Wednesday, February 11, 2009

Poland to end 3 military missions to save money

AP
February 4, 2009

Poland plans to end its military missions in Lebanon, the Golan Heights and Chad as it cuts spending due to the global economic crisis, the defense minister said Wednesday.

Other Polish deployments, such as those in Afghanistan, Kosovo and Bosnia, are unaffected by the decision.

Poland is trying to cut its defense spending this year by about 2 billion zlotys ($56 million) as its economy, the largest among the European Union's new ex-communist members, shows signs of a significant slowdown.

Poland has about 500 troops in a U.N. force in Lebanon, 360 troops on U.N. duty on the Golan Heights — a territory captured by Israel from Syria in the 1967 Arab-Israeli war — and about 400 in Chad on a European Union mission that is to become a U.N. mission in March.
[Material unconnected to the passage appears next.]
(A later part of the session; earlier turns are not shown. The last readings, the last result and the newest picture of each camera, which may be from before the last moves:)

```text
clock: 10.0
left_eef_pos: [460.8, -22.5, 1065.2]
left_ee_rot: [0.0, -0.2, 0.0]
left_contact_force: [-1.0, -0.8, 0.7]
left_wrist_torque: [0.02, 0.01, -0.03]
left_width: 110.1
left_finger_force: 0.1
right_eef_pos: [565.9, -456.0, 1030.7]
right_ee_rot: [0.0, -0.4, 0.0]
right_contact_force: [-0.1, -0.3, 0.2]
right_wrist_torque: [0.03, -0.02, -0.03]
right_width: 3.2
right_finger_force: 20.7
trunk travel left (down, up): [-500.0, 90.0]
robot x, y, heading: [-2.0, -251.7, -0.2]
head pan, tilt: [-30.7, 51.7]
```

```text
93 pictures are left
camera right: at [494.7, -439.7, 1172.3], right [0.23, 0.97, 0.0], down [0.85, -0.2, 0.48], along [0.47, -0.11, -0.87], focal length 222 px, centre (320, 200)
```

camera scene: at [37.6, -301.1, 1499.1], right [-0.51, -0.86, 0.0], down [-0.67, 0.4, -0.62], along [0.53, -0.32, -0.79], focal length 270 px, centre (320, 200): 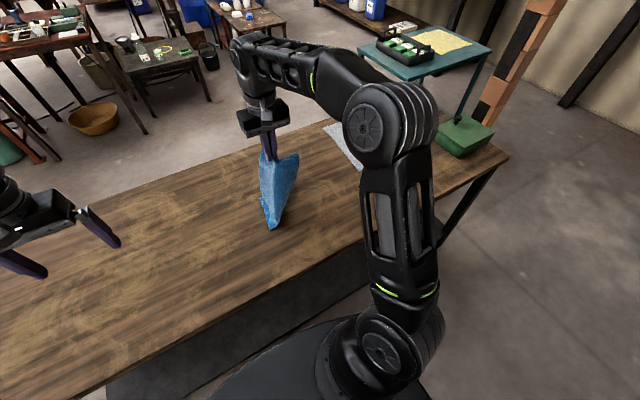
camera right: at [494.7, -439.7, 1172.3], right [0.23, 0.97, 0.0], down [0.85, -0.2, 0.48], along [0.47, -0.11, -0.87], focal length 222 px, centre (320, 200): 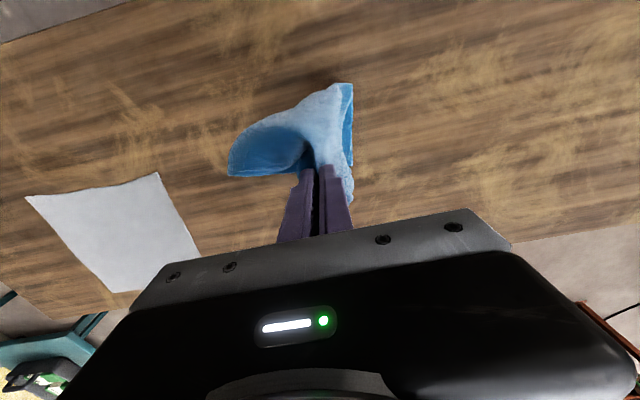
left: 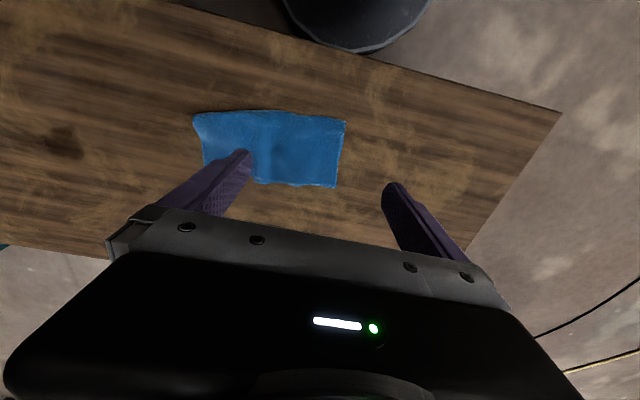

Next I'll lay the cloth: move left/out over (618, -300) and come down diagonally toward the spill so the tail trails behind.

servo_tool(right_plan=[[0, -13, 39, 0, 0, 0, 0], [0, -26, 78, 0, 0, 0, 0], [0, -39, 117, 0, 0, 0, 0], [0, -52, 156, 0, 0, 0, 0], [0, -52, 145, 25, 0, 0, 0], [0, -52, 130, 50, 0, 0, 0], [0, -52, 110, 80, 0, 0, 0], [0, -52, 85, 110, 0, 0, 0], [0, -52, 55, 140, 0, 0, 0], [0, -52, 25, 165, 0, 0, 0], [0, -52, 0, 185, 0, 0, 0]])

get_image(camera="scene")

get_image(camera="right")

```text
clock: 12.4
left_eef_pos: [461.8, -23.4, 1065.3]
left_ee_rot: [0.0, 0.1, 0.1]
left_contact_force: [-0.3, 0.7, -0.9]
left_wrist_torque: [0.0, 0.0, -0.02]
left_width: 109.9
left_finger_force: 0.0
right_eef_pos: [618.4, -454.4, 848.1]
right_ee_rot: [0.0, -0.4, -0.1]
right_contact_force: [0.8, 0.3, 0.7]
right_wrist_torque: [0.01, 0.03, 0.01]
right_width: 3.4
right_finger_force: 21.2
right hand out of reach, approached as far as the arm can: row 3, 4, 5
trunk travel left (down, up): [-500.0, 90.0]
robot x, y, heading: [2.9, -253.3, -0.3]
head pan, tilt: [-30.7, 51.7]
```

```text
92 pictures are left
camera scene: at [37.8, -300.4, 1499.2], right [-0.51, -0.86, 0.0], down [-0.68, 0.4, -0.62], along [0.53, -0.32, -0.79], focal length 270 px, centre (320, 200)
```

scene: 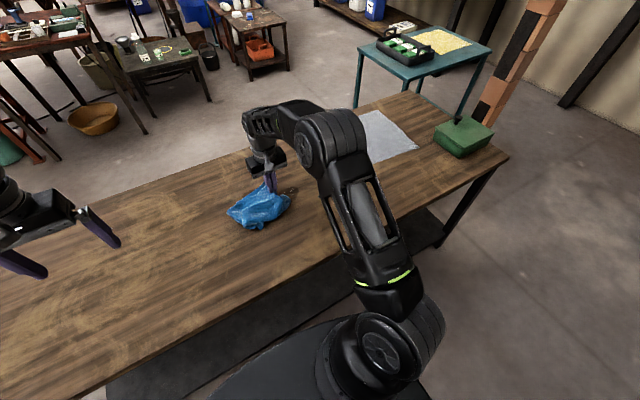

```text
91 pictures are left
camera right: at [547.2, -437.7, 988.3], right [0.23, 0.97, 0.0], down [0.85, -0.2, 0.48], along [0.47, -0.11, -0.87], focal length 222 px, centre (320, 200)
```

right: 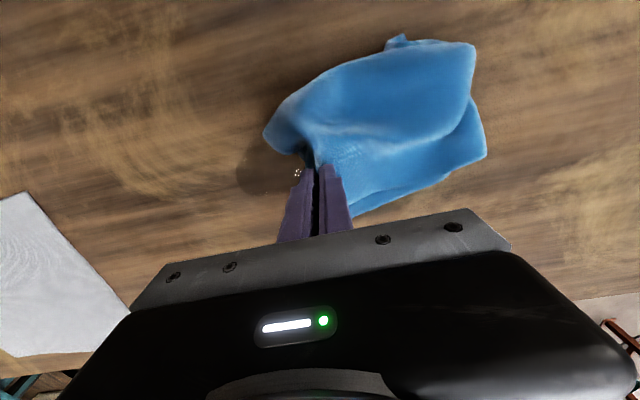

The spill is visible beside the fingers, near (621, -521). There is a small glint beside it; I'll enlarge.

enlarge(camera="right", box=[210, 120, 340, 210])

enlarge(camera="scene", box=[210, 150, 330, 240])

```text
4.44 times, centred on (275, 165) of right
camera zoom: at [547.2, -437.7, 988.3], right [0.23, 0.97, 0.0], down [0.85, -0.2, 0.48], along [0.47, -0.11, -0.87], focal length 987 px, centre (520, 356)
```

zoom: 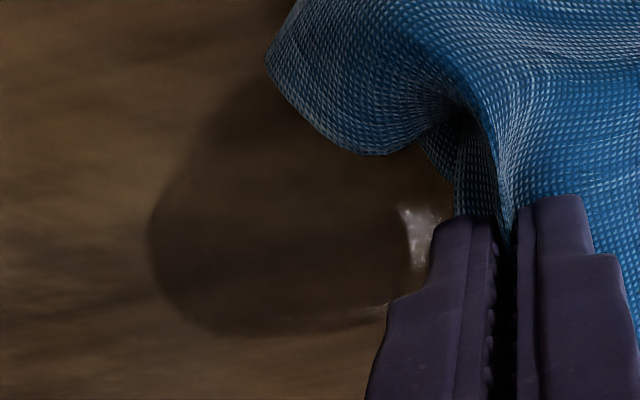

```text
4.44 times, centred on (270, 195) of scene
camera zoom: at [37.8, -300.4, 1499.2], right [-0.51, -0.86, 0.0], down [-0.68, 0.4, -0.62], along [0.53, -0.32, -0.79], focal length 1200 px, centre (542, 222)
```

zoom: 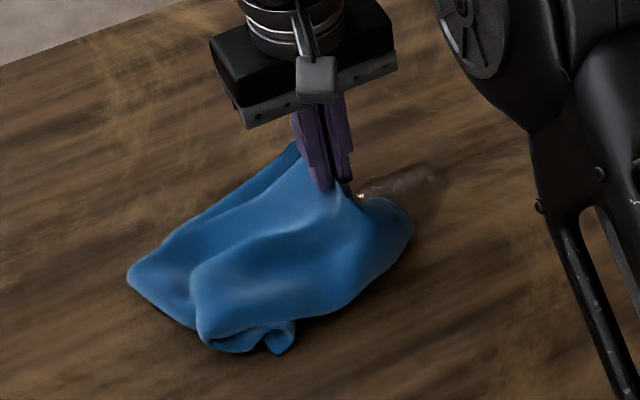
"These three missions will be scrapped," Defense Minister Bogdan Klich said. "Due to spending cuts but also because ... U.N. missions are lower down among our security policy priorities."

Klich did not say when the deployments would end. The government's plan needs approval from parliament and from President Lech Kaczynski, who is the supreme commander of the armed forces.

The planned defense savings are part of wider government efforts to cut spending by some 19.7 billion zlotys this year.